======== Supplied information ========

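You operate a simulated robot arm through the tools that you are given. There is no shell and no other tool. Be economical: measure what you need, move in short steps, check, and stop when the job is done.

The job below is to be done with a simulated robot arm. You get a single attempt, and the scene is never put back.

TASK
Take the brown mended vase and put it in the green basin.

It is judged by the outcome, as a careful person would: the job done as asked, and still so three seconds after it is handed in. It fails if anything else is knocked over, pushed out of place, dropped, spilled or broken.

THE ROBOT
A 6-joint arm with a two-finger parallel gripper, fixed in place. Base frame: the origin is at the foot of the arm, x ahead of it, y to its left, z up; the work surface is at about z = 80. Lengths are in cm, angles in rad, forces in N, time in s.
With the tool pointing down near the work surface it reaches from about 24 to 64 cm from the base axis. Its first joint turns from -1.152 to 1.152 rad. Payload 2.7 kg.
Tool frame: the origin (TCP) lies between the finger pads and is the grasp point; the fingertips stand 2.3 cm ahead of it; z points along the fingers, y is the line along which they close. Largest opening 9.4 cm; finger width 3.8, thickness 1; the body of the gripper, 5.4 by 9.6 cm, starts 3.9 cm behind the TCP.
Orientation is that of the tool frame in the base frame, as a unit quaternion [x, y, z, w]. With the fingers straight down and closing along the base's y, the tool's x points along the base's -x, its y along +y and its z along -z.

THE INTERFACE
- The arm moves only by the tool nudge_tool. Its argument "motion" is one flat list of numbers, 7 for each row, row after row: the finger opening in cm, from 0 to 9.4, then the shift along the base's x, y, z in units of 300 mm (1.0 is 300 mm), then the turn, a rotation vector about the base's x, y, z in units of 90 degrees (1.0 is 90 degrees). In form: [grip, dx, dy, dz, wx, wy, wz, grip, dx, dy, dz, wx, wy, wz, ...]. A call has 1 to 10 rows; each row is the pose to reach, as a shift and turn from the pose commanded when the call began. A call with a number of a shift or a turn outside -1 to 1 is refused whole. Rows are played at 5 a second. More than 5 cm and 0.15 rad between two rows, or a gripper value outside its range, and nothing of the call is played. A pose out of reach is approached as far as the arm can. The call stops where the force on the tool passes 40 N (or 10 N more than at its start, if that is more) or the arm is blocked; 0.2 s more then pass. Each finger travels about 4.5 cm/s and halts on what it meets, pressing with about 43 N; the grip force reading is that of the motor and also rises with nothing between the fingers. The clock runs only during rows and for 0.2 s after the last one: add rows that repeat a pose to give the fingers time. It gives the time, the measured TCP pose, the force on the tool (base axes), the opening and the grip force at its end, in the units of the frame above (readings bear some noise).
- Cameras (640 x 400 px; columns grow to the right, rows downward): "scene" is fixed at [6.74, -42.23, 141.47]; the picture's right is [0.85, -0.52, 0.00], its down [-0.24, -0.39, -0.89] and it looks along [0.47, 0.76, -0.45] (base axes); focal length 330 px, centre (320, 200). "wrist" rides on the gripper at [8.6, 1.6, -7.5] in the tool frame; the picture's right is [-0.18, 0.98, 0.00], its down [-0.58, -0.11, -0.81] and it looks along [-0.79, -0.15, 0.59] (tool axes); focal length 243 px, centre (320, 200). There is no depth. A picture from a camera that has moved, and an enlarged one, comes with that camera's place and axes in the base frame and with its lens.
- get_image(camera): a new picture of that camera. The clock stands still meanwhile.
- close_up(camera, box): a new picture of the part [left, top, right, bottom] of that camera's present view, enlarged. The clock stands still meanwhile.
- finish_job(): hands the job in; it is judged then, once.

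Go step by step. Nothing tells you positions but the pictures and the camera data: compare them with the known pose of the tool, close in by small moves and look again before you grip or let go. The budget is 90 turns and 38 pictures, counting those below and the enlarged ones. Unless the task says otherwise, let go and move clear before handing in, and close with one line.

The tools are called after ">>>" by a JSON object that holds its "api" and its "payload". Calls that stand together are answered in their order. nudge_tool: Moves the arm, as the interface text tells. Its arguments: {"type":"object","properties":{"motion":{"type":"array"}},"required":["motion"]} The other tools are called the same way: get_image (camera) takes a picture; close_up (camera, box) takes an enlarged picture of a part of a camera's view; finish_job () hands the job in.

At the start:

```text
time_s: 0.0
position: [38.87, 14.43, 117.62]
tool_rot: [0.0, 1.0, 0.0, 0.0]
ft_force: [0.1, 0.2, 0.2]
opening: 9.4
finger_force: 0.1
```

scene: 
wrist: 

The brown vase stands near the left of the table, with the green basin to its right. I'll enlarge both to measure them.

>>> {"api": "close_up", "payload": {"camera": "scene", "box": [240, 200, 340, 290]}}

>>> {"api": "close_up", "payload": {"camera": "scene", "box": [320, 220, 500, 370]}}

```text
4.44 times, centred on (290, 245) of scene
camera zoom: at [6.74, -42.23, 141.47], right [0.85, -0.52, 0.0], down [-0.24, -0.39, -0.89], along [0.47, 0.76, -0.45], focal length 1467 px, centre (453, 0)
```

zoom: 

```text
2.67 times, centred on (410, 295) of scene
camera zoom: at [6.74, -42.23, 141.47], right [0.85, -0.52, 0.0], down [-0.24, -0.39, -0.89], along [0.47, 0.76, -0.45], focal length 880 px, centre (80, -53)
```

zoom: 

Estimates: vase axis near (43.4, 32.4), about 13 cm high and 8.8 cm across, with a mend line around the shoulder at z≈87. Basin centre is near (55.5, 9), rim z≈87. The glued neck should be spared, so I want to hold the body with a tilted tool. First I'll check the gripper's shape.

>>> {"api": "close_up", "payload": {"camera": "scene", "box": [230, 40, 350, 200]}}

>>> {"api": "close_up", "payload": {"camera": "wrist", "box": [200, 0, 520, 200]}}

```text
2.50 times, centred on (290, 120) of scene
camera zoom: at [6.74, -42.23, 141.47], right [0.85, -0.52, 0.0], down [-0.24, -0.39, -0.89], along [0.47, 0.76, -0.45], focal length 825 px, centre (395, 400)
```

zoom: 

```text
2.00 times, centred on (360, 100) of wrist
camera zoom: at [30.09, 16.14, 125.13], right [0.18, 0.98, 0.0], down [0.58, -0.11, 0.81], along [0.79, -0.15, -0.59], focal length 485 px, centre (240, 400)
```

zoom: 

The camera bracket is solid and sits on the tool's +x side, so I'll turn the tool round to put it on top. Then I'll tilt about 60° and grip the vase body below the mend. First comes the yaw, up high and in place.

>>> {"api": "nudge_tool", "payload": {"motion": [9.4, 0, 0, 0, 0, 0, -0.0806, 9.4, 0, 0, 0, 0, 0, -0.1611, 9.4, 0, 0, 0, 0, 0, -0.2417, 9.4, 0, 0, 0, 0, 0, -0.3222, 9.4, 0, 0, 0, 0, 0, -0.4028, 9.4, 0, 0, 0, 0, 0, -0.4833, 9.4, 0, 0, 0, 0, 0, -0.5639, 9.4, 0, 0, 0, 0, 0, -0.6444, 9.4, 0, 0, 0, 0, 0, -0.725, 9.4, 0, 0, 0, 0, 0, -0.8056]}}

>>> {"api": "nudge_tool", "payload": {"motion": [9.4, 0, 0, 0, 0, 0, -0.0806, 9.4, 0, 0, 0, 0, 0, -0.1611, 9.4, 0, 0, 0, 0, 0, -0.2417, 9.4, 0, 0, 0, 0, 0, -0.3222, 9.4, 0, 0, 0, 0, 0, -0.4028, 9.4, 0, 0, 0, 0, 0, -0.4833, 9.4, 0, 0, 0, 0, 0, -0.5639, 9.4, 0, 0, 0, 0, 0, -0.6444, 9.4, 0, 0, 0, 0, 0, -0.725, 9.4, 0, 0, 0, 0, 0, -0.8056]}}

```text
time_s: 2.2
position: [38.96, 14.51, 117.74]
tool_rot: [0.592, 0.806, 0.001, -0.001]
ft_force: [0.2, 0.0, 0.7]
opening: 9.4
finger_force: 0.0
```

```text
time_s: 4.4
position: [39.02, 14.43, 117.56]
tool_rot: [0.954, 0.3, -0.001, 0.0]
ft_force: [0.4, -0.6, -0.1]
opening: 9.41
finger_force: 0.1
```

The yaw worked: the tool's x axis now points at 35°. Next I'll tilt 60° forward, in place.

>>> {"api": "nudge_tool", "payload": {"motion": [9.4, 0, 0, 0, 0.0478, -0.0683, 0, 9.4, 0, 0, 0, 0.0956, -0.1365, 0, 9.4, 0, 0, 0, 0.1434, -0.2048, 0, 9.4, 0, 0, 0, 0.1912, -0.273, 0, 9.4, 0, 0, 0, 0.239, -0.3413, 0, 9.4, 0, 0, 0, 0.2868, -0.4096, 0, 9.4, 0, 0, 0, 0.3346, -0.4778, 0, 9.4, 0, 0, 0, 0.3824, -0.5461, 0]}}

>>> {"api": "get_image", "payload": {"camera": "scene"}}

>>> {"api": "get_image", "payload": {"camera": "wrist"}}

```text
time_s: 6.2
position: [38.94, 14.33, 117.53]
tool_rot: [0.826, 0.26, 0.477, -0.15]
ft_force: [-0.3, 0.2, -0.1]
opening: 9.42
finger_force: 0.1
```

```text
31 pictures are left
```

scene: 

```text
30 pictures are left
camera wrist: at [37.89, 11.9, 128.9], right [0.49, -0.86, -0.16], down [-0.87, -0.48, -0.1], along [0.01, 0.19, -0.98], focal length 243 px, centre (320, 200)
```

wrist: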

========

## Stated problem:
Show the lines of the data that hold the word "surface".

## Final result:
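A 6-joint arm with a two-finger parallel gripper, fixed in place. Base frame: the origin is at the foot of the arm, x ahead of it, y to its left, z up; the work surface is at about z = 80. Lengths are in cm, angles in rad, forces in N, time in s.
With the tool pointing down near the work surface it reaches from about 24 to 64 cm from the base axis. Its first joint turns from -1.152 to 1.152 rad. Payload 2.7 kg.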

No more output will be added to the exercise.